*SOURCE DOCUMENT*.
━━━━━━━━━━
Semaine 2

  • Bo
Editorial
Une vie juive

Notre temps aime les classifications faciles. C’est ainsi que certains affectent de mettre d’un côté ce qu’il est convenu d’appeler les choses de « religion » et d’un autre les affaires dites « civiles ». On crée ainsi des territoires bien définis, élevant des barrières intellectuelles qu’on espère infranchissables entre des domaines de la pensée humaine. Cette attitude a certes des origines socio-historiques compréhensibles. Cependant, appliquée au judaïsme, elle ne peut prévenir l’apparition d’une certaine gêne. Car celui-ci est aussi éloigné de la notion de religion qu’il peut l’être, par exemple, de celle d’idéologie.
De fait, l’idée de « religion » s’accompagne généralement de la vision de rites séculaires, de pratiques à sens mystiques, d’un spiritualisme pour qui le monde n’est jamais qu’un lieu d’hébergement transitoire. Si cela a des conséquences en termes sociaux, politiques ou économiques, ce n’est alors qu’à titre secondaire. L’action de la « religion » est, comme par nature, « ailleurs ». Certes, le judaïsme est également constitué d’un ensemble de pratiques codifiées et ce n’est pas en vain que l’on a souvent souligné l’importance de son ritualisme. Il est pourtant bien autre chose : un mode de vie construit et global, une façon de considérer le monde. Dans cette optique, l’acte « civil » est d’une portée aussi déterminante que l’action qu’on qualifiera de plus spécifiquement « religieuse ». Pourrait-il, du reste, en être autrement ? Si le judaïsme a pour ambition d’établir le lien entre l’homme et D.ieu, ramener sa mise en œuvre aux heures privilégiées du rite ou de l’étude reviendrait à en limiter l’application et, partant, l’importance. Inversement, si cette notion courre bien au cœur du judaïsme, elle doit trouver son expression à chaque heure du jour ou de la nuit, dans tous les domaines de l’activité humaine. En d’autres termes, la judaïté se vit pleinement avec la constance du bonheur et non avec les à-coups de l’incertitude.
Peut-être est-ce là, justement, la richesse de son message. La vie se construit de tout ce que l’homme en fait et le service divin est une manière de dire son développement harmonieux, comme une lumière qui, l’habitant profondément, lui confère chaleur et énergie. C’est dire qu’il revient à chacun de choisir une vie plus pleine et signifiante, au sens où chaque acte est porteur d’un élément essentiel qui le dépasse. C’est dire aussi que chaque action a la capacité de transformer profondément le monde qui lui sert de théâtre. Transformer le monde, pour tous les hommes : un projet d’avenir.
━━━━━━━━━━
*EXERCISE A*. Your answer is an exact quotation from the source document: it starts at "Peut-être est-ce là, justement, la" and ends at "un projet d’avenir.".
*EXERCISE B*. Continue the source document from where it stops.
━━━━━━━━━━
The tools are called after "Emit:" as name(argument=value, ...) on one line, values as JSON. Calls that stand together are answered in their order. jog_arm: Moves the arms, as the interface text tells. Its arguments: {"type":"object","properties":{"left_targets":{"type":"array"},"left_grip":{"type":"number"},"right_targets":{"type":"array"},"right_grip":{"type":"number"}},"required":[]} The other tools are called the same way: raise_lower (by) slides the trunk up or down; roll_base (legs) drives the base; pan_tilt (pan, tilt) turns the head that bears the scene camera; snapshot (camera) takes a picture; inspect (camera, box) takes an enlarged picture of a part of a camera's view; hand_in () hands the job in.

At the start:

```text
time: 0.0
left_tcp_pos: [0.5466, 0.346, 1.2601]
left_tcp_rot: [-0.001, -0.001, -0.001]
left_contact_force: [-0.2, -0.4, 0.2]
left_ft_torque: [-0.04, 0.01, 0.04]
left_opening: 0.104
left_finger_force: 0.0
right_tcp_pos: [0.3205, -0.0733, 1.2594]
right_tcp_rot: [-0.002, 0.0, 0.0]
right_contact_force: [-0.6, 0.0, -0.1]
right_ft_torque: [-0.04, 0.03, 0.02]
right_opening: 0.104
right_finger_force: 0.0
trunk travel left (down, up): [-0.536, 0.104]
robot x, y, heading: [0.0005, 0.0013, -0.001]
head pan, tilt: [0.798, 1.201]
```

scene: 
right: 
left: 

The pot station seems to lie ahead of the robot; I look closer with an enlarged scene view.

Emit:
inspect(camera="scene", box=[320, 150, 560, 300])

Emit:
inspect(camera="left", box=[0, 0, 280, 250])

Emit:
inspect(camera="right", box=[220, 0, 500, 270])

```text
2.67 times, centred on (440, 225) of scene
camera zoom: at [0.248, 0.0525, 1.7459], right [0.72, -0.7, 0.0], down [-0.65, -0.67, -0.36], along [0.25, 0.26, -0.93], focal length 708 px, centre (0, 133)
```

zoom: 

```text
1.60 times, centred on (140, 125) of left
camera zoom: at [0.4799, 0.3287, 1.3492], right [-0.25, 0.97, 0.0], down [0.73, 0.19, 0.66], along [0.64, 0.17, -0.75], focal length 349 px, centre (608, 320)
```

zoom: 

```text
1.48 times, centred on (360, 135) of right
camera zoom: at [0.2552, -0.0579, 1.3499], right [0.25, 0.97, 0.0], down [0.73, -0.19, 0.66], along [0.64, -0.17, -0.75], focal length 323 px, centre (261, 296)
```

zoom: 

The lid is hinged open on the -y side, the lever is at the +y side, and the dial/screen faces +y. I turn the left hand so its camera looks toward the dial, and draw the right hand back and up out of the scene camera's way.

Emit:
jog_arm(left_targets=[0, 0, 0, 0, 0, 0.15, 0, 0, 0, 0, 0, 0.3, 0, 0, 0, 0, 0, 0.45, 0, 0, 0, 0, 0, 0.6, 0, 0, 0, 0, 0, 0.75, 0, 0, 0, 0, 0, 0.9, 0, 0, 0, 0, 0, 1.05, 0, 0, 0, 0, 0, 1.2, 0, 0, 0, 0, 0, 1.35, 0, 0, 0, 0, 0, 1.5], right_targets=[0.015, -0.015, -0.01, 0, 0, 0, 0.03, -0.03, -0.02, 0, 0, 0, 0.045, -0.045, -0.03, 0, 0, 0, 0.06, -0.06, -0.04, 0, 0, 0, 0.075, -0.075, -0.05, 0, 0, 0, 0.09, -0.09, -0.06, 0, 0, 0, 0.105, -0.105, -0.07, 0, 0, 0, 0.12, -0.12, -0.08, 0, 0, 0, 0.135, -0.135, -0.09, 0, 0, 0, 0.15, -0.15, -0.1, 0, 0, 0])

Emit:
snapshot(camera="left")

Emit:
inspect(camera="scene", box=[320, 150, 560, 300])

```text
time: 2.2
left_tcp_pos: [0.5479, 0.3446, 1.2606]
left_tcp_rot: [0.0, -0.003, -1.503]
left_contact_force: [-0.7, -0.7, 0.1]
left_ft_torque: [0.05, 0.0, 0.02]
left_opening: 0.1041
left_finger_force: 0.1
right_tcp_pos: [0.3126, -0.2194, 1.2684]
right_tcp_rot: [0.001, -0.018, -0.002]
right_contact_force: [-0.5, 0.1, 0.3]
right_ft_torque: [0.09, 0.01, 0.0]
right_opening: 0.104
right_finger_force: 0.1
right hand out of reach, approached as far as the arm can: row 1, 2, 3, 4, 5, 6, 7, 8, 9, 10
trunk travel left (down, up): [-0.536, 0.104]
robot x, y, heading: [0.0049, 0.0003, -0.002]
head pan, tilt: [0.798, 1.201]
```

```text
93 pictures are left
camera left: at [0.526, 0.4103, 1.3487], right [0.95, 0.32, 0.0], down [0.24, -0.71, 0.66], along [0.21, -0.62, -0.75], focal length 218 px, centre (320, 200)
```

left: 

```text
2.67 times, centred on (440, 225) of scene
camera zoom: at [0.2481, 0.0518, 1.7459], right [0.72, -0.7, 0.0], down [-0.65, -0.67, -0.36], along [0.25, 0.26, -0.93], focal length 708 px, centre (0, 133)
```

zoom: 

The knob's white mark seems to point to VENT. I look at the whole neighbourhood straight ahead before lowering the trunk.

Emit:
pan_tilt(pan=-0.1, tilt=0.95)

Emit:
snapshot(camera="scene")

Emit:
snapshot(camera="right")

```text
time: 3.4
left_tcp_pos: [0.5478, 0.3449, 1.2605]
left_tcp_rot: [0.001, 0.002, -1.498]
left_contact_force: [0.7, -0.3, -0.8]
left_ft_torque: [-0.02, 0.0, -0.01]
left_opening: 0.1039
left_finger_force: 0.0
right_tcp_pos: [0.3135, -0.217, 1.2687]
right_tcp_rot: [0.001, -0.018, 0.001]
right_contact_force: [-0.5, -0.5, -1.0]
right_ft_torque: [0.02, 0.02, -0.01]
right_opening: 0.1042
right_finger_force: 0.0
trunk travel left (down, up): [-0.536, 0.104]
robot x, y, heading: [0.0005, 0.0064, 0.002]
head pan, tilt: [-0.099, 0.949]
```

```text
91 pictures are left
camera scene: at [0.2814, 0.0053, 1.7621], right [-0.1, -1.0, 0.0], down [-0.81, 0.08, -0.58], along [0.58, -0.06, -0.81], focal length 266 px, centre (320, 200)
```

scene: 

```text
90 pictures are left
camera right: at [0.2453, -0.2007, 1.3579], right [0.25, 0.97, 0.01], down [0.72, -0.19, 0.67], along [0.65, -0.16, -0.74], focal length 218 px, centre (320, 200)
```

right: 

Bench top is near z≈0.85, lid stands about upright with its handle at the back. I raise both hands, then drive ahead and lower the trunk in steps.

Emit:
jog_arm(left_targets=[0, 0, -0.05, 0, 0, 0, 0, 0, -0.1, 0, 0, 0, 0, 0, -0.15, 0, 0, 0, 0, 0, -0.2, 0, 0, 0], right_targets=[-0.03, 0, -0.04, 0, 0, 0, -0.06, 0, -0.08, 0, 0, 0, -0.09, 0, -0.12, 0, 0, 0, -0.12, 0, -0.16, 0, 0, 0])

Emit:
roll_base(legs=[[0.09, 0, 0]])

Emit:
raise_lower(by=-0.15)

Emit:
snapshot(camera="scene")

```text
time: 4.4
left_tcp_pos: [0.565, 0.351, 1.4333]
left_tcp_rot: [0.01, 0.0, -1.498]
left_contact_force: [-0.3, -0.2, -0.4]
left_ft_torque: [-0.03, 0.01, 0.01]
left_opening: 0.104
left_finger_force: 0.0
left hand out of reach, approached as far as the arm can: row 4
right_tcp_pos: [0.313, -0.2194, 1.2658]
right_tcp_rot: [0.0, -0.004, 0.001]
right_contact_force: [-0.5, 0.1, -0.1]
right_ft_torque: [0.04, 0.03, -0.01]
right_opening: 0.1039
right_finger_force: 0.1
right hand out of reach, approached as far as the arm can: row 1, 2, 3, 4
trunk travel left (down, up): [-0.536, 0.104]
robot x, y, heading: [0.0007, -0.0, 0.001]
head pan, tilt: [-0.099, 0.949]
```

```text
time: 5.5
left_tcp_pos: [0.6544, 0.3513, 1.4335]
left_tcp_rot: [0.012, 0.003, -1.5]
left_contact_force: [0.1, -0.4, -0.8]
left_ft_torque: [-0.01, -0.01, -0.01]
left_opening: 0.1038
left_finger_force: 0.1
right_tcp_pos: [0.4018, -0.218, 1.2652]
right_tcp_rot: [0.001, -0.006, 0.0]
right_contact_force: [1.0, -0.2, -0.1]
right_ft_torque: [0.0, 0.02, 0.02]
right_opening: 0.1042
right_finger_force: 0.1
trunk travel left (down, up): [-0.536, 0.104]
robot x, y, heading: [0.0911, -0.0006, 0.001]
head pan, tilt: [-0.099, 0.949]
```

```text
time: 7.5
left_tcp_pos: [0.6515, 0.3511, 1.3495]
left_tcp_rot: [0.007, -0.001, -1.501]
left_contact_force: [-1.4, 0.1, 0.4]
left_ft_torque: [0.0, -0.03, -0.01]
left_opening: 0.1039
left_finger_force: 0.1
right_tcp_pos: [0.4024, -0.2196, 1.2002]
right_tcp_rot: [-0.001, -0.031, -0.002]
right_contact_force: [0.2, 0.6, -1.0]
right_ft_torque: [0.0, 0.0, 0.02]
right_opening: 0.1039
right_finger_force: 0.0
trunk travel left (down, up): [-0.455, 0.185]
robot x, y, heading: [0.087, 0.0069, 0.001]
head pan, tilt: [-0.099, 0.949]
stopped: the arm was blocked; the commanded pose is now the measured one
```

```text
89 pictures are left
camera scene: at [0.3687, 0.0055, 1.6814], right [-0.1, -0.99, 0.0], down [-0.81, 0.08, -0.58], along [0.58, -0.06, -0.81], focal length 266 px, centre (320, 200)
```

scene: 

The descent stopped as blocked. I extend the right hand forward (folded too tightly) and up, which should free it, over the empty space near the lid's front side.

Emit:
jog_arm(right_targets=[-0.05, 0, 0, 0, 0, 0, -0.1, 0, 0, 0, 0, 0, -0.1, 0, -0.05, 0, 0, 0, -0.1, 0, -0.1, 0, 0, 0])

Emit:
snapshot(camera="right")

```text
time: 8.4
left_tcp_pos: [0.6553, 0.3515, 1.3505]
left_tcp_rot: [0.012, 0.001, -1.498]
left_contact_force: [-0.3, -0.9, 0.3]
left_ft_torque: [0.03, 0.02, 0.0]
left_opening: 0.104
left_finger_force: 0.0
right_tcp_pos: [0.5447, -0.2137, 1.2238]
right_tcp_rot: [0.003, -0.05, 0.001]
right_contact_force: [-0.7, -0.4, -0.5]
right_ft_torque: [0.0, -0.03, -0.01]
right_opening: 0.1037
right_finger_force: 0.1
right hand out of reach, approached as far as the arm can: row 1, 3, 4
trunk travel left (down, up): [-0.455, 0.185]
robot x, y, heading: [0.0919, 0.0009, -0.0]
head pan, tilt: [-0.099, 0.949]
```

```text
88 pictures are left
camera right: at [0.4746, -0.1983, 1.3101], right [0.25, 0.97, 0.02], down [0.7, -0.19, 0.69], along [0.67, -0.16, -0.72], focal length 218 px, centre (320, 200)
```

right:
━━━━━━━━━━
*EXERCISE RESPONSE A*.
Peut-être est-ce là, justement, la richesse de son message. La vie se construit de tout ce que l’homme en fait et le service divin est une manière de dire son développement harmonieux, comme une lumière qui, l’habitant profondément, lui confère chaleur et énergie. C’est dire qu’il revient à chacun de choisir une vie plus pleine et signifiante, au sens où chaque acte est porteur d’un élément essentiel qui le dépasse. C’est dire aussi que chaque action a la capacité de transformer profondément le monde qui lui sert de théâtre. Transformer le monde, pour tous les hommes : un projet d’avenir.

*EXERCISE RESPONSE B*.
Etincelles de Machiah
Les enseignements de Machia’h

Le Midrach (Kohelet Rabba 11 : 8) avance une idée étonnante : « La Torah que l’homme étudie dans ce monde est insignifiante par rapport aux enseignements de Torah de Machia’h ». Pourtant, l’étude des textes, en notre temps, est un impératif clairement établi par la Torah elle-même !
Cela signifie que l’étude n’est aujourd’hui qu’une préparation à celle des temps futurs. En fait, étudier la Torah dans ce monde donnera à chacun le mérite d’étudier les enseignements de Machia’h.
(d’après Likoutei Si’hot, vol. XXI, p. 280) H.N.
Vivre avec la Paracha
BO : L’opposition et l’obscurité

La Paracha de cette semaine commence avec le commandement de D.ieu à Moché de « venir » chez le Pharaon et de lui ordonner de libérer les Juifs de l’esclavage.
Pourquoi D.ieu dit-il à Moché de «venir» chez le Pharaon et non d’y «aller»? Le Zohar répond à cette question en expliquant que l’aura et la force du Pharaon envahissaient Moché au point qu’il avait peur de pénétrer dans ses appartements. D.ieu prit alors la main de Moché et l’invita à se rendre (avec Lui) chez le Pharaon.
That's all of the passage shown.